Tuesday, January 22, 2013

Army Cpl. Henry Brown, 4/08/2003

Today's random act of kindness was at Chick Fil-A, where I bought breakfast for a guy behind me in line. It just hit me as I was pulling up to the window that maybe I should do another favor for someone.

As I drove off, I tried to disappear in traffic, because I like to try to do these things anonymously, but the guy was behind me for a good way. I took a picture of his car in my rearview mirror to post here, but you could see the university stickers on my window in the picture, and they're pretty specific, so just take it from me. A guy in a silver car. He was eating chicken minis and drinking a Diet Coke.

This one was in honor of Army Cpl. Henry Brown. He was 22 when he died on April 8, 2003, from injuries he received in an enemy rocket attack south of Baghdad.  He was the third soldier from Mississippi to die in the War on Terror.

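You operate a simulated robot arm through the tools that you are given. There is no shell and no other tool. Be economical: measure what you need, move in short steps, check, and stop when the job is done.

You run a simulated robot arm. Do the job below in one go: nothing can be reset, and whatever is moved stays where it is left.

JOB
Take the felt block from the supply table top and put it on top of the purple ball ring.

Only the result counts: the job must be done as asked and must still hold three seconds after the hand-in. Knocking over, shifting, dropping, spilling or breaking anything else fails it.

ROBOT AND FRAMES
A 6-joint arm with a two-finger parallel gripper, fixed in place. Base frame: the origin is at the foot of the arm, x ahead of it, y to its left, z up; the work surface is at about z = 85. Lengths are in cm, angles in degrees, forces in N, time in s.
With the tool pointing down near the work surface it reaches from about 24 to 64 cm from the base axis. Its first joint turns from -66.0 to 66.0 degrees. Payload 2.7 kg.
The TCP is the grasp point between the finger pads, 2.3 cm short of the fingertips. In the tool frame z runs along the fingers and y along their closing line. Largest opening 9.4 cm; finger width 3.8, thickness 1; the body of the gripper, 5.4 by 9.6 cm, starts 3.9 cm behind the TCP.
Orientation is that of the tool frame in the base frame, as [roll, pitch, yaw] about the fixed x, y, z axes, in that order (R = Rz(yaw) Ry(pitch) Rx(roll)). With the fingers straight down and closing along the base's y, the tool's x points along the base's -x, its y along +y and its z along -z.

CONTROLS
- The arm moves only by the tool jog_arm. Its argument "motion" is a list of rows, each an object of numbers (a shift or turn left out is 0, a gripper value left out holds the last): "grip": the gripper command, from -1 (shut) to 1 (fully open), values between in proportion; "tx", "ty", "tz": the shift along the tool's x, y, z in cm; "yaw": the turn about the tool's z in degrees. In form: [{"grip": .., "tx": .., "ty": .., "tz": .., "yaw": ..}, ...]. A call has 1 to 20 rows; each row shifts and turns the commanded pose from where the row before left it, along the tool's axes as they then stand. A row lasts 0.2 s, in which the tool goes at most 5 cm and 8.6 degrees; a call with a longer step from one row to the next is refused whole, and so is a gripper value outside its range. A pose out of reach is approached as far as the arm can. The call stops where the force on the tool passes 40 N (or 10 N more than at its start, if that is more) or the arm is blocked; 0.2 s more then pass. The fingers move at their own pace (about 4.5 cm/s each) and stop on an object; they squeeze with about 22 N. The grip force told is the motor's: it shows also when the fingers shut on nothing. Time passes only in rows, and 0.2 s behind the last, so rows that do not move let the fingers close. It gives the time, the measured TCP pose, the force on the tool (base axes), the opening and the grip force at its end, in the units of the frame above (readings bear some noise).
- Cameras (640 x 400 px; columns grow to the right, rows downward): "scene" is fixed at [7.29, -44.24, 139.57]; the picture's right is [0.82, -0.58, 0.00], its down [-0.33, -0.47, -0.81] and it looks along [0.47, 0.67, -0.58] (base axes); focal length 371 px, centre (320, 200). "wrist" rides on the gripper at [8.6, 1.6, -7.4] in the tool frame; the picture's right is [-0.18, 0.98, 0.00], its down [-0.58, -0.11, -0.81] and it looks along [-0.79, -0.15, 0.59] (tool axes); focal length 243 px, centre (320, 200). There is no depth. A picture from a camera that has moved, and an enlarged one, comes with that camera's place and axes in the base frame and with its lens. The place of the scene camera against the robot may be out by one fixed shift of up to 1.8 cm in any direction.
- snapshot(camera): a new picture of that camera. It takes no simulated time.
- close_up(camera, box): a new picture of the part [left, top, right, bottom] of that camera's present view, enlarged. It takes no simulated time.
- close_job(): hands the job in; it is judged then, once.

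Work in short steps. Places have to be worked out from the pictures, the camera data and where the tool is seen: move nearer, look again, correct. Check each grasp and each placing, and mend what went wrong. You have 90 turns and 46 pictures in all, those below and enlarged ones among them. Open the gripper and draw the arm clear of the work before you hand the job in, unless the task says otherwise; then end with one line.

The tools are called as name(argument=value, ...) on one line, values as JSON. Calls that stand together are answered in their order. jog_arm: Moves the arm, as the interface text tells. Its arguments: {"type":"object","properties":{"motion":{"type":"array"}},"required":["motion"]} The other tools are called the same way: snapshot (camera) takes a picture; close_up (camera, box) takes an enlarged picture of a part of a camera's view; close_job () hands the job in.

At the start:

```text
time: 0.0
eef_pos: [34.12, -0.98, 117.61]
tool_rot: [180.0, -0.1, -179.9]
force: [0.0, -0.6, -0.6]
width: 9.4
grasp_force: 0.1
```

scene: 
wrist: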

When Henry Brown left for the war, his mom made sure he packed his Bible. Every time they talked, she'd make sure he was reading it and saying his prayers.

"I didn't have him long, but I thank God for the years I did have him," said his mother, Rhonda James-Brown, 50. "I'm crying, but I have an inner peace. I just know that Henry is with the Lord and his grandma."

Brown graduated in 1999 from Natchez High School. He joined the Junior ROTC in high school, planning even then to go into the Army. He didn't do sports and activities, except JROTC.

But to his friends and former classmates, Brown was a valuable friend, a quiet, kind young man. He enlisted after graduation. Brown met and married his wife, JoDona, in the Army. They were married less than a year.

She was serving in Kuwait when he was killed.

It struck me as I wrote this that with so many of these soldiers, we talk about their high school activities in their obituaries, but that's because in so many cases, that's all the life they got to have.

They lived as boys and girls, but died as men and women, in a foreign land, for the freedom of others. On a meager salary, and  in most cases leaving parents to bury their children. And to the man, almost every fallen soldier's friends and family will tell you that they died doing what they loved, and they wouldn't have it any other way.

There is no greater love and heroism than that, is there?

Thank you, Cpl. Brown, for your sacrifice. We will not forget.

(The picture to the left is during a memorial for Cpl. Brown in Iraq.)